Who can hate Joba Chamberlain when he takes a family to Disney World and talks about his first roller coaster ride? Who can hate the Yankees as long as he's there? He's become a bona fide star, a nice guy, a super hero!
He swears he'll stay the same fist-punching screaming guy that he was in his rookie season. In his first season, Chamberlain compiled a 0.38 ERA in 19 appearances. He gave up 12 hits will walking six and struck out 34. Stats like that will be next to impossible for Chamberlain to follow.
John Harper at the New York Daily News talks about how the Yankees need to clarify Joba's role. Last season, Chamberlain made his name last season as a closer, while this season he may move to being a starter.

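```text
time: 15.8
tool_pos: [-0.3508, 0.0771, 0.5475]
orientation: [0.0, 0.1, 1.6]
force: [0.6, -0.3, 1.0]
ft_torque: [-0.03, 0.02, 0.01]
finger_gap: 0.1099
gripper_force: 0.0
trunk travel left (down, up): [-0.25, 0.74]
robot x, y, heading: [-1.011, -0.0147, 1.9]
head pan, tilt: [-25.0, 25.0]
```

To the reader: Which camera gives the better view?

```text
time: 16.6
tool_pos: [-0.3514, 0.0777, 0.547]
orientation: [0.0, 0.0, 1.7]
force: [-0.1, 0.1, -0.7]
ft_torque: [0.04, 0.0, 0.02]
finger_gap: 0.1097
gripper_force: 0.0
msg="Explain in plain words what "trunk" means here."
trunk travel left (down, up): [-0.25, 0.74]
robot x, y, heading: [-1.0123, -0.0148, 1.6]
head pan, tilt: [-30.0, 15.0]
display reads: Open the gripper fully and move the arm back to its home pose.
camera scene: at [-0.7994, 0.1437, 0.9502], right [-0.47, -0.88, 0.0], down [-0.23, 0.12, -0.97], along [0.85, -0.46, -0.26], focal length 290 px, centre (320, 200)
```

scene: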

On the other hand, Joe Girardi pointed out that the challenge for Chamberlain on and off the field will be more difficult because of his success.
"He's going to be pulled in a lot of different directions (off the field)," said Girardi. "And from a baseball standpoint, people have seen him and they have an idea of what he's going to do. It's one thing to have a scouting report on a guy, but it's another to face him and know what he throws, how his ball moves, that type of thing."
Harper's point is that Chamberlain already faces incredible expectations. By being unclear on his role, Chamberlain's second season will be that much harder.
Contrast Joba's success with Alex Gordon's disappointing rookie season. Gordon had a mediocre season at the plate and to add injury to insult, he received a broken nasal cavity when a ground ball hit him in the face. If that wasn't bad enough, the injury occurred right before Gordon was to have wedding pictures taken - he had to wait weeks before the black eyes went away. Gordon has a long way to go before living up to the expectations of being "the next George Brett".
Who's shoes would you rather be in? Joba Chamberlain has set expectations so high and become so loved so quickly it'll be a surprise if he can match his first season. Or Alex Gordon's - who's first season of disappointment leaves him in a position where he has to prove that he's worthy of the money, the high draft pick, and worst of all 'the next George Brett'.